Sebagai perbandingan, berdasarkan hasil analisis di buku ini (hlm. 33), variabel “tenaga kerja” dan “uang” tidak selalu jadi faktor penting. GMNI misalnya dapat skor 25 % pada mobilisasi media, tapi tidak pada “aktor”, “pengetahuan”, “solidaritas” “tenaga kerja” dan “uang” (hlm. 33). Begitu pula pada HMI DIPO, perolehan 25% pada media, sedangkan pada lima indikator lain nol. IMM DIY dan HMI MPO Yogyakarta lebih stabil untuk semua indikator.

Apa artinya data ini untuk menjawab dua pertanyaan berikut: (1) di mana letak unik dan khas bagi gerakan sosial baru dari perspektif konsep mobilisasi sumber daya? (2) apa arti ketimpangan dalam indikator-indikator mobilisasi massa dari setiap gerakan mahasiswa yang dianalisis? Sayang sekali buku ini tidak menjawabnya dalam satu bab khusus. Sehingga rangkuman simpulan atau hasil penelitian awal yang berharga dan berani ini hadir secara parsial.

Penutup
Buku ini menawarkan pendekatan gerakan sosial baru melalui analisis big data untuk membaca fenomena Gejayan Memanggil. Berkat lanskap media sosial dan internet, Gejayan Memanggil menjadi wadah identifikasi dan konsolidasi gerakan lintas struktur, identitas dan latar belakang.

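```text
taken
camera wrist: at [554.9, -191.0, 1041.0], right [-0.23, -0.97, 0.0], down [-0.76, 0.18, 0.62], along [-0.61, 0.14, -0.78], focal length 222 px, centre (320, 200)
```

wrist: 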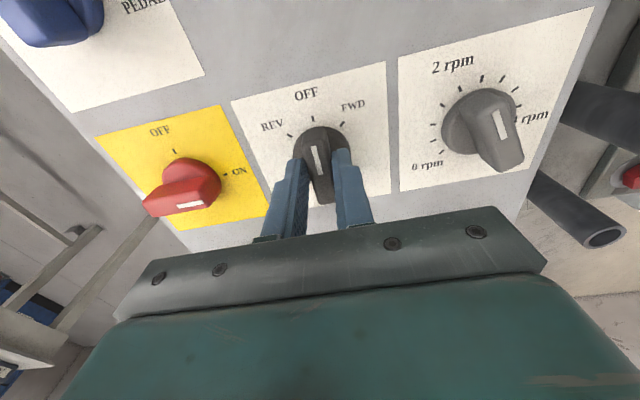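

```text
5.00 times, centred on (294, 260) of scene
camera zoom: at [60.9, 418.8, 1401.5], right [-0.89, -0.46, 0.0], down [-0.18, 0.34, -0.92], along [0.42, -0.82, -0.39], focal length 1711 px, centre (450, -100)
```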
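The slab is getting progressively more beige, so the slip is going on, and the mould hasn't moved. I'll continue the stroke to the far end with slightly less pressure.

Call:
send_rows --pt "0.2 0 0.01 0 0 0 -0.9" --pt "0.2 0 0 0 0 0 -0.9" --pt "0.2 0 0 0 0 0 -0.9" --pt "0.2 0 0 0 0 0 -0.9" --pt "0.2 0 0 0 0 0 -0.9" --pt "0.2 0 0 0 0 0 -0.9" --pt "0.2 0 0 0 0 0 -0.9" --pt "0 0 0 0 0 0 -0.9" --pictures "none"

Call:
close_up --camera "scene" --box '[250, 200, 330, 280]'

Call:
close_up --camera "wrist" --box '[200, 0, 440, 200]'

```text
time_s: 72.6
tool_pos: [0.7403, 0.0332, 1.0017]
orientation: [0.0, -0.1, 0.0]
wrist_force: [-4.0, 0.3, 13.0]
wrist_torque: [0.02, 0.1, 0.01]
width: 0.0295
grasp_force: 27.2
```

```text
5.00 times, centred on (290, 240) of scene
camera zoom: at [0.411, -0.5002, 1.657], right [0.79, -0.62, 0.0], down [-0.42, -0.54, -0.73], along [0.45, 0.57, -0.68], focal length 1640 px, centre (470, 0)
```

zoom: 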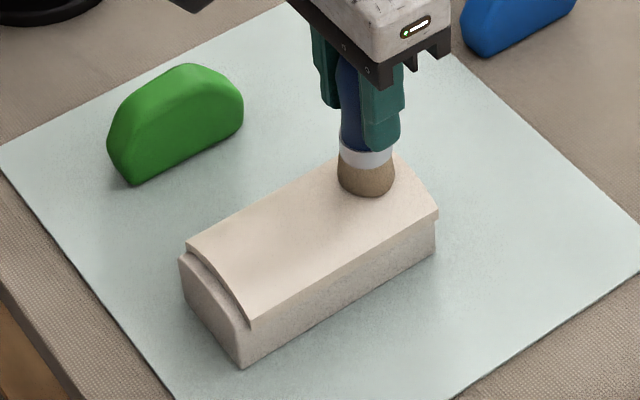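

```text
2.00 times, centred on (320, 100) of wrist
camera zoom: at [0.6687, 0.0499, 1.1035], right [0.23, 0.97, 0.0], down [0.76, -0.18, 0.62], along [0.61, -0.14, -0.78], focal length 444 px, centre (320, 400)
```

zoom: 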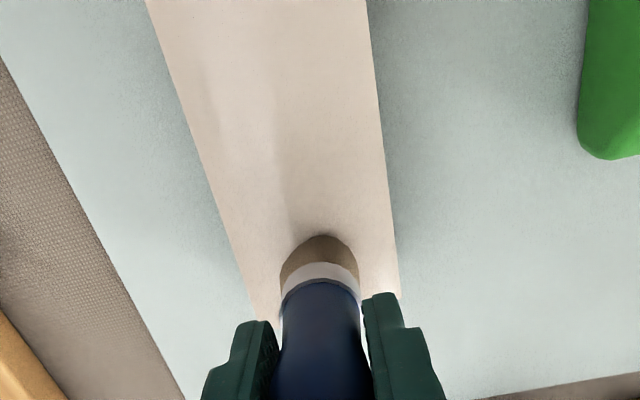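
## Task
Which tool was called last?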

Meskipun pada derajat tertentu belum mencukupi keandalan dan keajegan, upaya menggunakan analisa big data ini perlu diapresiasi. Setidaknya sebagai eksperimen awal. Dan, untuk batas tertentu, sudah menunjukkan potensi keandalan untuk menyajikan kompleksitas data jejaring antar agensi/aktor dan implikasi dari mobilisasi massa via internet dan media sosial.

Adapun batasan yang masih perlu dipecahkan adalah untuk menghubungkan tiga benang merah ini: gerakan mahasiswa, gerakan sosial baru dan aktivisme siber. Sepintas, seperti sudah terjadi begitu saja relasi antara ketiga konsep ini. Tapi dalam tingkat analisis, sebagaimana juga kita temukan di buku ini, akan ada area abu-abu untuk menghubungkannya satu sama lain.

Inilah tugas bagi pemerhati, pengamat dan periset untuk studi gerakan sosial baru di Indonesia. Kekuatan mengabstraksi fenomena sosial dan meletakkannya secara kreatif dalam lanskap perubahan perilaku produksi atau konsumsi konten digital menjadi kunci bagi masa depan studi di bidang ini.